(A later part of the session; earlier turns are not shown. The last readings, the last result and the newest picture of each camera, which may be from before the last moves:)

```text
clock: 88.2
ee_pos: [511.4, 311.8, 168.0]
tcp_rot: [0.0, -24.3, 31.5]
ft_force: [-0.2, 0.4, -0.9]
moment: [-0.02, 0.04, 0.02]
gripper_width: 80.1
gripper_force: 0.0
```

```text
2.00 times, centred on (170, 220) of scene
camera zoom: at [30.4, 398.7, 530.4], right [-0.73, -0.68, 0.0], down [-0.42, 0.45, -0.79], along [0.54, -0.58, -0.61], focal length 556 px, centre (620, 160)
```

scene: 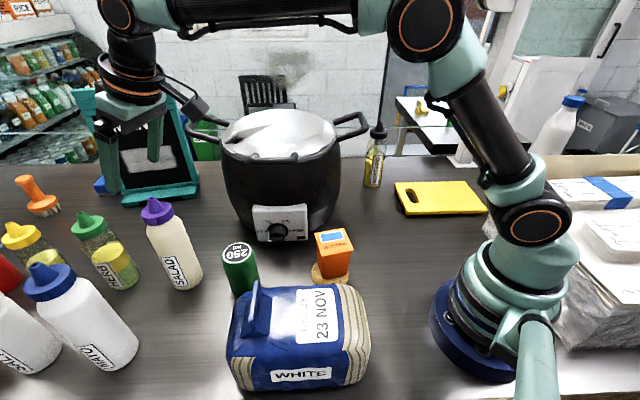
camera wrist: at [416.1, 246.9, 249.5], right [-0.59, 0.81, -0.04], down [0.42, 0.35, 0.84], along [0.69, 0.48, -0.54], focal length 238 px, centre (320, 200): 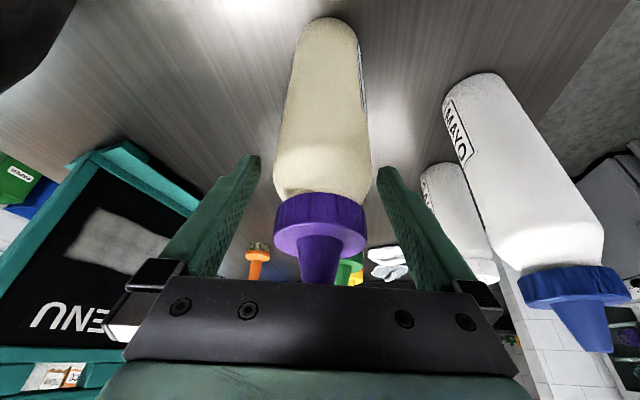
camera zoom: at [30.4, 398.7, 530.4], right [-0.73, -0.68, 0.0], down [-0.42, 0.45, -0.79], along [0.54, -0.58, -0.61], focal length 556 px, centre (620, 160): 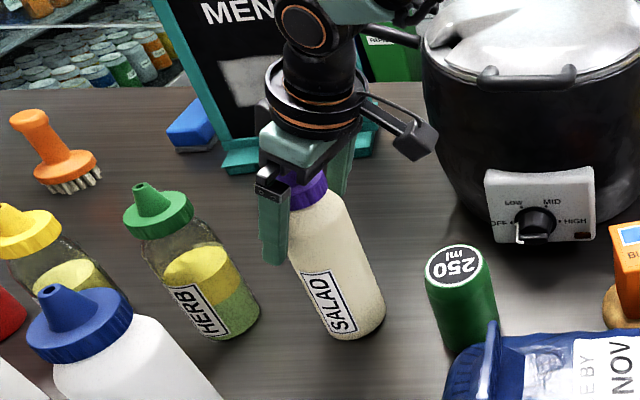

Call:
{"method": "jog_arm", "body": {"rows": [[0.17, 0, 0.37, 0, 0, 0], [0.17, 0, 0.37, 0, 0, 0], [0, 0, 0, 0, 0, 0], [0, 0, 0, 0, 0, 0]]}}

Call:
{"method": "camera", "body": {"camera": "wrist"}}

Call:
======
#### What the exercise asks
Return each line of the data, keeping its wording exact and omitting pictures.

#### In response
(A later part of the session; earlier turns are not shown. The last readings, the last result and the newest picture of each camera, which may be from before the last moves:)

```text
clock: 88.2
ee_pos: [511.4, 311.8, 168.0]
tcp_rot: [0.0, -24.3, 31.5]
ft_force: [-0.2, 0.4, -0.9]
moment: [-0.02, 0.04, 0.02]
gripper_width: 80.1
gripper_force: 0.0
```

```text
2.00 times, centred on (170, 220) of scene
camera zoom: at [30.4, 398.7, 530.4], right [-0.73, -0.68, 0.0], down [-0.42, 0.45, -0.79], along [0.54, -0.58, -0.61], focal length 556 px, centre (620, 160)
```

scene: 
camera wrist: at [416.1, 246.9, 249.5], right [-0.59, 0.81, -0.04], down [0.42, 0.35, 0.84], along [0.69, 0.48, -0.54], focal length 238 px, centre (320, 200): 
camera zoom: at [30.4, 398.7, 530.4], right [-0.73, -0.68, 0.0], down [-0.42, 0.45, -0.79], along [0.54, -0.58, -0.61], focal length 556 px, centre (620, 160): 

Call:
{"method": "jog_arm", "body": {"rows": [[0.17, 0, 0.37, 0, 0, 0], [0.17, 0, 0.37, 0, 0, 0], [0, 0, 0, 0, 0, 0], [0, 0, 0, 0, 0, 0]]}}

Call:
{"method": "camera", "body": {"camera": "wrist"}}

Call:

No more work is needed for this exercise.